#### [AVAILABLE DATA]
______________________________

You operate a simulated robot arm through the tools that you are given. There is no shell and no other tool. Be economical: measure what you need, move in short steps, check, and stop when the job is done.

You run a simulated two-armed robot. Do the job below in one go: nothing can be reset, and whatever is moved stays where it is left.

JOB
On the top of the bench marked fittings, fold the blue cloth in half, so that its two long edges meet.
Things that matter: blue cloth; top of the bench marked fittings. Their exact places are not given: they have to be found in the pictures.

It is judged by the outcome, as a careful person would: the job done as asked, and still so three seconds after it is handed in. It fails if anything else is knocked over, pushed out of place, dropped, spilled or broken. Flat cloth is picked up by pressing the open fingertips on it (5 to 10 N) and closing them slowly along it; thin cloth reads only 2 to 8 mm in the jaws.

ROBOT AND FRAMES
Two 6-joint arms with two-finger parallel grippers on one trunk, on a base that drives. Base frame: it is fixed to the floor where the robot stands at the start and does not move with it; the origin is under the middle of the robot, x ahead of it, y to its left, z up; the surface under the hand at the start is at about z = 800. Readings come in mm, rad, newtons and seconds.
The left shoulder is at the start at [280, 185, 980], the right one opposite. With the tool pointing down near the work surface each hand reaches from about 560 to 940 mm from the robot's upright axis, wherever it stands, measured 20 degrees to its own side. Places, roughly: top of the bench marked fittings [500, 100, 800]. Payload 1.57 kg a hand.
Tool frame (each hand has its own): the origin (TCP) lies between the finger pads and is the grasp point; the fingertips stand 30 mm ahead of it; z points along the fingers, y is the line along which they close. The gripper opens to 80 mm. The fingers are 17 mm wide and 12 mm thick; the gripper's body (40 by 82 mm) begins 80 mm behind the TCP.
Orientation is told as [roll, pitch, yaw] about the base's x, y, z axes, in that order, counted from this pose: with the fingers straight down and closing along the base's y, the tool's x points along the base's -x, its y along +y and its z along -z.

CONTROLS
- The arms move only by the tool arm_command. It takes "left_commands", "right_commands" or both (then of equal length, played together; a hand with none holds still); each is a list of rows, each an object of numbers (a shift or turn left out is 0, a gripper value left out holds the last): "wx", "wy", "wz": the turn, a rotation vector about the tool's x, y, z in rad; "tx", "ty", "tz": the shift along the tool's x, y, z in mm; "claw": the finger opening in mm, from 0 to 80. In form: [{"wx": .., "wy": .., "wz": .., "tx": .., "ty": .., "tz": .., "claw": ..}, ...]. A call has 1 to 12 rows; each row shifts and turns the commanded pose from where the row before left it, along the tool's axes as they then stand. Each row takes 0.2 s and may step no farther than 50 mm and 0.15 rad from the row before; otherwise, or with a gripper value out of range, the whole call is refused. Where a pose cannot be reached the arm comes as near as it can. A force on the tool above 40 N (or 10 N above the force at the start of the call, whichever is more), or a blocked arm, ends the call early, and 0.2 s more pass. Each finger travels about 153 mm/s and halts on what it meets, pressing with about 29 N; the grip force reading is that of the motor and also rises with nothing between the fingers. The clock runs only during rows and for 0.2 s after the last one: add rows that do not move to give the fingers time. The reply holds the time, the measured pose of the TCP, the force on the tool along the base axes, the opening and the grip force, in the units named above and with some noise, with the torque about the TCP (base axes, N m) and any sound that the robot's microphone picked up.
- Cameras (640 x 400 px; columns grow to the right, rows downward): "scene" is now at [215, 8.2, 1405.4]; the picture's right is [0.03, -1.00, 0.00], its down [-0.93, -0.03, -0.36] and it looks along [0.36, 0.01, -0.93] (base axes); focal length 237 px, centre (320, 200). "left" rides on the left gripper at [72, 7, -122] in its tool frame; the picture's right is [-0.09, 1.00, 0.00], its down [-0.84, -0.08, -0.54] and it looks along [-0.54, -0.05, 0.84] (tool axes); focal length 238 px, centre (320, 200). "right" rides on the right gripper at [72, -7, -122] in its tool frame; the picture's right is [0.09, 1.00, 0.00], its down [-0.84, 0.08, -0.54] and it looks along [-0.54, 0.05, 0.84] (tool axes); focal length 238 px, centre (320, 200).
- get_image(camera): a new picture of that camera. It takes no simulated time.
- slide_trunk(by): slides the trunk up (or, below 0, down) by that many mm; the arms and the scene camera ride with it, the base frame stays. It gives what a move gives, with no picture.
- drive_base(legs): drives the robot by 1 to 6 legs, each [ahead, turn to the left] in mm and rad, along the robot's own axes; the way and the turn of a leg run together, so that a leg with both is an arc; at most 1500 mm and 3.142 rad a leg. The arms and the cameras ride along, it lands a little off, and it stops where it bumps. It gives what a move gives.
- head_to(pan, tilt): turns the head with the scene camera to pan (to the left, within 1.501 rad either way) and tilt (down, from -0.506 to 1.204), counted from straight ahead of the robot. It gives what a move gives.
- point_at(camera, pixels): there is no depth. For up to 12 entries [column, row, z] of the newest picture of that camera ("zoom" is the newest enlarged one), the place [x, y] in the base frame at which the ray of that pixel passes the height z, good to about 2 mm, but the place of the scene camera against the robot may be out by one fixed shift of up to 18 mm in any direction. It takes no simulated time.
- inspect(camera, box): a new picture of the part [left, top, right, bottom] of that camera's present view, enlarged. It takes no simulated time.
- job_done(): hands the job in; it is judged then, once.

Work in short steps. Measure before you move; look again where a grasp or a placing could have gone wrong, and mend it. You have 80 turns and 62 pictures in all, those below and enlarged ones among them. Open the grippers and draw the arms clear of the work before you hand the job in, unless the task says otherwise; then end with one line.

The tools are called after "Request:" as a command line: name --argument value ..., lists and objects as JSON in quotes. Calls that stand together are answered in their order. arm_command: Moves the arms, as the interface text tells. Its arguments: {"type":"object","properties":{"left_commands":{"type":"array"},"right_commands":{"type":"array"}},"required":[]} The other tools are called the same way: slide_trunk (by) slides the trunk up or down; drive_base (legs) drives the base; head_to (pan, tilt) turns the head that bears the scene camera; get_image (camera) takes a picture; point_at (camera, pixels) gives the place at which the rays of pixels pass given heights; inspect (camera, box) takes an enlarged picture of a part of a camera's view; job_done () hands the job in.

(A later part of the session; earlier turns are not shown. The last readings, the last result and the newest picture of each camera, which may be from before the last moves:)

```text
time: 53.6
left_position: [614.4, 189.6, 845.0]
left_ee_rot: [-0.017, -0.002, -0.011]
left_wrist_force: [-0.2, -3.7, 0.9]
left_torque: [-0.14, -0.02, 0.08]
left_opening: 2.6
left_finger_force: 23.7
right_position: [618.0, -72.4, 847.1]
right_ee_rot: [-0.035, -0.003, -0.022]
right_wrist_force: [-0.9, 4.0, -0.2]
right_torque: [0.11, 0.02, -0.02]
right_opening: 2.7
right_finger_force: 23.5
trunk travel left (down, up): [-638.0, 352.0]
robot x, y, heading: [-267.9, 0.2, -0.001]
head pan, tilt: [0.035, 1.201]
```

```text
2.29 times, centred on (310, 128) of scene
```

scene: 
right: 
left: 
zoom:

______________________________

Search the data for "stays". Copy every matching line.

You run a simulated two-armed robot. Do the job below in one go: nothing can be reset, and whatever is moved stays where it is left.
- slide_trunk(by): slides the trunk up (or, below 0, down) by that many mm; the arms and the scene camera ride with it, the base frame stays. It gives what a move gives, with no picture.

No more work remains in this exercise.